India accounts for almost all of the reduction in
clients worldwide, the report said. In 2011, there were 14 million fewer
poorest clients in India than in 2010. Most of the reported reductions come
from Andhra Pradesh, where fast growth led to over-lending, harsh collection
practices and heavy regulation from the state government. Many MFIs and banks
stopped lending to microfinance clients and self-help groups as a result, the
report said. Moreover, there is investor wariness as banks and other investors
in India and other countries curtailed their investments in microfinance.
At the same time, the report clarifies, India is not the
only country to have seen a reduction in clients. MFIs in Bangladesh responded
to political uncertainty and fears of an over-saturated market by lending to
some 600,000 fewer clients in 2011 (and reached even fewer clients living on
less than US$1.25 per day). Reductions in these two countries had a major
impact on worldwide totals: together the two accounted for 62 per cent of the
world’s microfinance clients and 76 per cent of those living in extreme
poverty.
Other regions of the world showed different growth
patterns.
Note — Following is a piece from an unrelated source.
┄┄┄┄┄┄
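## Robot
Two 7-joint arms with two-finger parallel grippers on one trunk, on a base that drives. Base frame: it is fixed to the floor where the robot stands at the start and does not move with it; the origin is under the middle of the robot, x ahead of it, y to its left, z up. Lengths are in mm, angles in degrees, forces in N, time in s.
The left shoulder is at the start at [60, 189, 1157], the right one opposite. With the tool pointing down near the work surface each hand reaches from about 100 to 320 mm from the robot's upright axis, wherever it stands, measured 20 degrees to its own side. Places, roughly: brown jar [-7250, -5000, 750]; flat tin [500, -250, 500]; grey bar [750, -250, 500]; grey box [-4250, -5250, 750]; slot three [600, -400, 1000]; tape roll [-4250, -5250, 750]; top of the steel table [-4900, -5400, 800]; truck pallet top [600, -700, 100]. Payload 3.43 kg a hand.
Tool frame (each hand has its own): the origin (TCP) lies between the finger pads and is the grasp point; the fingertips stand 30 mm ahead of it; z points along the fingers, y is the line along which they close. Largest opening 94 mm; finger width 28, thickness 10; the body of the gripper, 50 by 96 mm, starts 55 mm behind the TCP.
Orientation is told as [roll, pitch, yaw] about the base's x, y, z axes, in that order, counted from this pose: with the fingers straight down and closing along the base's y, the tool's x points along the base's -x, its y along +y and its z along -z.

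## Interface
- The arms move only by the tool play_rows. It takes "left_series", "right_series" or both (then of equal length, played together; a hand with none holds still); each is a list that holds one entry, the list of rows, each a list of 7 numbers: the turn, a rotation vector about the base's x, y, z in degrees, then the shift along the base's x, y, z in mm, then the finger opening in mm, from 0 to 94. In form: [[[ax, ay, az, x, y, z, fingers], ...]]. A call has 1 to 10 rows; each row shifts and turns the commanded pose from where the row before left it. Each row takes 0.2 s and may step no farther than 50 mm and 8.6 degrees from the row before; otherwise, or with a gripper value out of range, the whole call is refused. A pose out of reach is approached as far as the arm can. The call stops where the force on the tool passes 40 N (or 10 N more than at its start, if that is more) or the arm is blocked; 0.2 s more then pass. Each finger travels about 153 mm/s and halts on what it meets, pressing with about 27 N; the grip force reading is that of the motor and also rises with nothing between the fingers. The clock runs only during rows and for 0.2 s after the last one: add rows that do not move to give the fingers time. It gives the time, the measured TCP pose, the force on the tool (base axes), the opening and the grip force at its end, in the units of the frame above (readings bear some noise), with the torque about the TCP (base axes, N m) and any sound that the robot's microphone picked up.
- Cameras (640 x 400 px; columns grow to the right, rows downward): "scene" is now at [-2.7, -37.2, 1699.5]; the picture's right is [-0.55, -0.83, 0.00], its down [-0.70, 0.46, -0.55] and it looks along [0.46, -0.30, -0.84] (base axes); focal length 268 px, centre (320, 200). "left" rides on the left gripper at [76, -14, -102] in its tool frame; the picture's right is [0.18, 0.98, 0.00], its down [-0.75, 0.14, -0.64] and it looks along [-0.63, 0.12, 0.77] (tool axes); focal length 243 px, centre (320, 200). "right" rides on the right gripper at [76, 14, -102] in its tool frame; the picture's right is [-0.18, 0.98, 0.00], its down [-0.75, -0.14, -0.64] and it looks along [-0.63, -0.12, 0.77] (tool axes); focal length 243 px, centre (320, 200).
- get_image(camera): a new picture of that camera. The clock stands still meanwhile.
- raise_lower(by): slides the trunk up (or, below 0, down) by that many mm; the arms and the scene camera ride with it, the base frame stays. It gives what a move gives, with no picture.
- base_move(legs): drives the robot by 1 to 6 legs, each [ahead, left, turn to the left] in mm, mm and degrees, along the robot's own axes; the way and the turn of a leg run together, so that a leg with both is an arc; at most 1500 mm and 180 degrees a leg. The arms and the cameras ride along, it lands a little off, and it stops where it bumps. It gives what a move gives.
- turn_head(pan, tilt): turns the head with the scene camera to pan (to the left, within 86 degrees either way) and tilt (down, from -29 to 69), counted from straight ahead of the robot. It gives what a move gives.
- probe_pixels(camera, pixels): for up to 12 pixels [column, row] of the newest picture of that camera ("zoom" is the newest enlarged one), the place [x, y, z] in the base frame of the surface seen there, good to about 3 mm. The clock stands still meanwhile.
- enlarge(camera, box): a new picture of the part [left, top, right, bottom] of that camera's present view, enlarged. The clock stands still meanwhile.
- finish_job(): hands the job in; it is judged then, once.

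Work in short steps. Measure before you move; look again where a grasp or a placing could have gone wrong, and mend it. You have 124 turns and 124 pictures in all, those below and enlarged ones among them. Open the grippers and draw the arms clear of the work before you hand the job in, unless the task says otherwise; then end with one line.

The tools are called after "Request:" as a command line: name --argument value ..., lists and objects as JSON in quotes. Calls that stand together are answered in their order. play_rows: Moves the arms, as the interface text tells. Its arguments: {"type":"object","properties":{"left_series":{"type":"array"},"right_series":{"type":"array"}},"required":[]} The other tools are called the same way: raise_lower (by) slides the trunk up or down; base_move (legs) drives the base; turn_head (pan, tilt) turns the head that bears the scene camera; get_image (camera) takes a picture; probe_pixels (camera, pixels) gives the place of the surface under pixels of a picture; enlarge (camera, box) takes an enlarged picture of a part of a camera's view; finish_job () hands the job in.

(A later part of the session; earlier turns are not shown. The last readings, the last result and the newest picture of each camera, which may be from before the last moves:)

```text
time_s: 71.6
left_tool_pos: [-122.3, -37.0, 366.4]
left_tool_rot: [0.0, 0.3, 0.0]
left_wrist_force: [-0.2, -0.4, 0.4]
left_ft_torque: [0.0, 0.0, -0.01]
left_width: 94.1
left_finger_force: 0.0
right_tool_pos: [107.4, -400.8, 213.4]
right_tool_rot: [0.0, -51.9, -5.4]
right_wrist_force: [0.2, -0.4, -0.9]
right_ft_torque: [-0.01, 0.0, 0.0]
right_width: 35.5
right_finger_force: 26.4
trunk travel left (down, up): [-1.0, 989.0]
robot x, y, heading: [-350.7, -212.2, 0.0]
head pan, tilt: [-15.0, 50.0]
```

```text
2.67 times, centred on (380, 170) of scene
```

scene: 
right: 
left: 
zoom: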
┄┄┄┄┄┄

The number of poorest clients served slowed in Asia, Eastern Europe
and Central Asia, and Latin America and the Caribbean; rebounded from slow
growth in 2010 in the Middle East and North Africa; and accelerated in
sub-Saharan Africa.
‘If we want to provide financial services in a way that
helps people move out of poverty, then we need to provide things that cannot be
stolen. We need to provide products and services that help people living in
poverty to address the many areas of vulnerability that they face, so that
their hard-earned gains are not taken away by disaster and disease,’ the report
said.
In order to be more effective, microlenders should tap
the potential benefits of technology, which in turn is likely to cut costs,
improve client privacy, bridge physical distance and improve quickness of loan
disbursement. A survey of more than 147 developing countries found that 1.7
billion people do not have a bank account but do have a mobile phone.